Little Will Help

17 November 2022


Cogito Ergo Non Serviam

Chancellor Raises UK Taxes, Cuts Spending


The Chancellor of the Exchequer, Jeremy Hunt, has just presented his autumn budget statement to the House of Commons. There was cheering from the government benches over the increased spending on schools and on increases in pensions and assistance payments in line with inflation. For the rest of the speech, however, they were silent, and appalled. He is raising taxes and reducing spending during a recession in order to fight inflation. That should reduce inflation, but it will deepen the recession. Such is the trouble with the stagflation the world is suffering. By the time the next election rolls around (by January 2025), the British standard of living will be 7% lower than it is today. This should ensure a Labour victory, and it is hard to see much of an alternative.

Focusing on the positive briefly (because there is not enough of it to require more time), The Treasury is going to spend £2.3 billion more for the next two years on the state schools. That works out to be about a thousand per pupil. This keeps a government pledge to return funding to 2010 levels in real terms.

The other positive point was the increase in pensions and assistance payments of 10.1%, which keeps the recipients even relative to inflation (more or less). This kind of indexing is fairly common around the world. The problem is that it does nothing to reduce inflation. Giving people more money to spend is expansionary, and so, this will be a headwind in bringing inflation under control.

After those two points, things get grim. Living standards are set to fall by 7% in the next two years according to the Office of Budget Responsibility [OBR]. The same group notes that 3.2 million more people will be paying income taxes under this budget. The reason is what the Brits call "fiscal drag." In American English of the 1980s, it was called "bracket creep." While tax rates and income thresholds at which those tax rates kick in remain constant, inflation brings pay increases. Making more money means one pays more in tax and sometimes at a higher marginal rate. So the extra salary and wages are eaten up with the tax bill.

Those people are the lucky ones. Others who are not so lucky will lose their jobs. Unemployment is set to rise along with prices. The OBR expects half a million will lose their jobs in the coming months. Needless to say, they will have more immediate matters to consider than their tax bills. Any benefits they receive will drive up government spending by definition.

Despite all of this, the OBR says the British economy is going to shrink by 1.4% next year, largely because of the soaring cost of living.
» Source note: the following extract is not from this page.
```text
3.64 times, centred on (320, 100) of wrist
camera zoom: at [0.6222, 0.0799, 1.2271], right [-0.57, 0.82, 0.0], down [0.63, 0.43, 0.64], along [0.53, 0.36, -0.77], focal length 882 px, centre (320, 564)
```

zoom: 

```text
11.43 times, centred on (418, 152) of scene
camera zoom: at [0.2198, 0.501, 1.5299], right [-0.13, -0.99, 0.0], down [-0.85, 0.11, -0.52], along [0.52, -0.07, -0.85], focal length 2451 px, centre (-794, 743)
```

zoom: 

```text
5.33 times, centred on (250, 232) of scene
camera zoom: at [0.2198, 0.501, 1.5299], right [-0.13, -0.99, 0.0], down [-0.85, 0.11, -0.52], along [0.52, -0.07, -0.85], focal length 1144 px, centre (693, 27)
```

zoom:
Moreover, the UK national debt will be £400 billion higher than forecast in March. The OBR adds, "The tax burden rises from 33.1 per cent of GDP in 2019/20 to 37.1 per cent of GDP at the forecast horizon, one per cent point higher than forecast in March and its highest sustained level since the Second World War." The election in two years will happen under these economic circumstances. Labour will have to do something incredibly stupid to lose that election, and Labour Leader Sir Keir Starmer is not stupid.